## Reading passage
- - - - -

Let’s hope this gets a strong foothold and takes off. It seems this topic becomes more relevant in our discussions as spring approaches, which I am sure most of my northern colleagues will question at this time.

Regional grocery chains need to make a strong commitment and stick with it when it comes to buying from local producers. We as consumers must make the same commitment when it comes to our purchases.

David Schulz
David Schulz

Consumers who want to feel warm and good about themselves will be very happy with local products. But should those be preferred items if they are inferior or a lot more expensive than non-local items? Like any cause marketing, it is just marketing. If a store’s consumers buy into it, fine, then the retailer is marketing well…but if shoppers stray to the competition for reasons of price or better selection or even just favorite non-local products, then the marketing is off the mark.

Down the line, I can envision campaigns to buy Alaskan farmers’ products because they are poor and suffer from a shorter growing season (until global warming does its thing) or New Jersey produce because the Garden State has been pretty much paved over by now and the few remaining farmers need our help.

- - - - -

## Available data
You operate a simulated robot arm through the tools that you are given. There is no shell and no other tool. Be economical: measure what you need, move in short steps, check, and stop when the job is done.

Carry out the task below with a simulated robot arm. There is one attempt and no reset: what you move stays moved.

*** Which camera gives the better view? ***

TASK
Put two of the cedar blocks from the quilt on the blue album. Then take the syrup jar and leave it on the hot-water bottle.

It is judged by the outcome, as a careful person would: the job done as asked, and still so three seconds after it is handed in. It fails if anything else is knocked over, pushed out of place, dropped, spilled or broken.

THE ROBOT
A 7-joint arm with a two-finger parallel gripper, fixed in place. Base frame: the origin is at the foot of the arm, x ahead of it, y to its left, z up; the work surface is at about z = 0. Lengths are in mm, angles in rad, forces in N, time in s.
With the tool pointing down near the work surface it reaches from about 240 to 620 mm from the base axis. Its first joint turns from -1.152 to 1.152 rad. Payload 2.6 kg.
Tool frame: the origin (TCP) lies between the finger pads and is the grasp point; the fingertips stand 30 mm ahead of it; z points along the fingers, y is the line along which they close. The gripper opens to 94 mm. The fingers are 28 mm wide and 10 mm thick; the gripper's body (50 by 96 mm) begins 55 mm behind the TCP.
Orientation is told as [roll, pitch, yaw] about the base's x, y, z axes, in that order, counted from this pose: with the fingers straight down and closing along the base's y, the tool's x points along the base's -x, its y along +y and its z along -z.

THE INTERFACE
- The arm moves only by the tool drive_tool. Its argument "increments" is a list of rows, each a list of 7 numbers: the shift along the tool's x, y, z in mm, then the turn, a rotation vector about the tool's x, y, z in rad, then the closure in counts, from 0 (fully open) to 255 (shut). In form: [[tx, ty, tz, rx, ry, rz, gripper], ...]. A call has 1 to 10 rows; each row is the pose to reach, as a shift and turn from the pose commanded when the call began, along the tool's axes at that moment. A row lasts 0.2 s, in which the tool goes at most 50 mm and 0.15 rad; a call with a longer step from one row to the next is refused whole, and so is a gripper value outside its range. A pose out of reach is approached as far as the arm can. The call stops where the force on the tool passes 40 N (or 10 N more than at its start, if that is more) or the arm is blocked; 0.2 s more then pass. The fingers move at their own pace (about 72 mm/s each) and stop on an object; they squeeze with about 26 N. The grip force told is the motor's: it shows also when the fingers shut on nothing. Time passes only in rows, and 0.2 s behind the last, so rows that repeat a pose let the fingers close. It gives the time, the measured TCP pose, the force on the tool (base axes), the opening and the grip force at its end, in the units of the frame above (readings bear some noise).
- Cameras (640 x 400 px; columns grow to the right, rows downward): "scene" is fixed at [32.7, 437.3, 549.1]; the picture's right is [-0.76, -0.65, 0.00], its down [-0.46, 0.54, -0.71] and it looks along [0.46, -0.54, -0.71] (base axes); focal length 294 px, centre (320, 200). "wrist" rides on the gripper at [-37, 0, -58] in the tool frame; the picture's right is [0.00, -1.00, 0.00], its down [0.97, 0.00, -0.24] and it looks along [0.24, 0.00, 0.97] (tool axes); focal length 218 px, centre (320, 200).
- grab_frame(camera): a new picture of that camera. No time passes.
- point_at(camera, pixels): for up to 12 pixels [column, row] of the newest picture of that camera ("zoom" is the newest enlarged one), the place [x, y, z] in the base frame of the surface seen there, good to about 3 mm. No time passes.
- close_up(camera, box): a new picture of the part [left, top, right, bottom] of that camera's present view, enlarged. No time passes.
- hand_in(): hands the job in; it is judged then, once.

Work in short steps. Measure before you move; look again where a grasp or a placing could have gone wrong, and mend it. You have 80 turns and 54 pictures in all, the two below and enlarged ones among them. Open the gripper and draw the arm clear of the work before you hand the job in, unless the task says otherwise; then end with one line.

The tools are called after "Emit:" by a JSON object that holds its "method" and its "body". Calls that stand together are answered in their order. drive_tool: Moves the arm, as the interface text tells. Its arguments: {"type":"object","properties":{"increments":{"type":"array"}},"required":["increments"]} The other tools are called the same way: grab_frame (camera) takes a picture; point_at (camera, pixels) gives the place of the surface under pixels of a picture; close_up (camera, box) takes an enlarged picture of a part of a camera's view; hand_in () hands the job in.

- - - - -

## Task set
A. Reproduce the wording of the reading passage between "Consumers who want" and "off the mark.", with both ends included.
B. Carry the reading passage on from its last sentence.

## Answers provided
A.
Consumers who want to feel warm and good about themselves will be very happy with local products. But should those be preferred items if they are inferior or a lot more expensive than non-local items? Like any cause marketing, it is just marketing. If a store’s consumers buy into it, fine, then the retailer is marketing well…but if shoppers stray to the competition for reasons of price or better selection or even just favorite non-local products, then the marketing is off the mark.

B.
Herb Sorensen, Ph.D.
Herb Sorensen, Ph.D.

Totally local makes no sense at all, but a healthy dose of “local” is always good practice. I attribute this factor as one of many that helped HEB withstand the Walmart “assault” on their local Texas market (essentially next-door to Walmart’s mother state of Arkansas.) It is also the reason that shrewd independent retailers actually can have a leg-up on chains, if they are shrewd, and paying attention.

While on HEB, I toured another of their Central Markets, near SMU in Dallas, yesterday. The great significance here is that Central Market, which began, I believe, as an inverted perimeter or “bowl” structure store in San Antonio quite a few years ago, soon moved to something closer to Stew Leonard’s serpentine structure in their Plano (and other) stores. The “SMU” store is probably a later version/evolution of that serpentine structure, and VERY well executed.

Interestingly, there was negligible national brand representation, heavy local representation. However, their SKU count obviously far exceeds Stew Leonard’s. And I think it is a larger store, too. The point is that this particular Central Market—I didn’t visit them all 😉 —may be setting a new benchmark for a high point in global grocery retailing.

Check it out and ask yourself, could this be scaled? And then see if Costco is successfully scaling. Pay attention, and you may be seeing the future of grocery retailing—non-brand focused. (Let’s face it, brands belong on the internet, but we haven’t quite gotten there yet! 😉 )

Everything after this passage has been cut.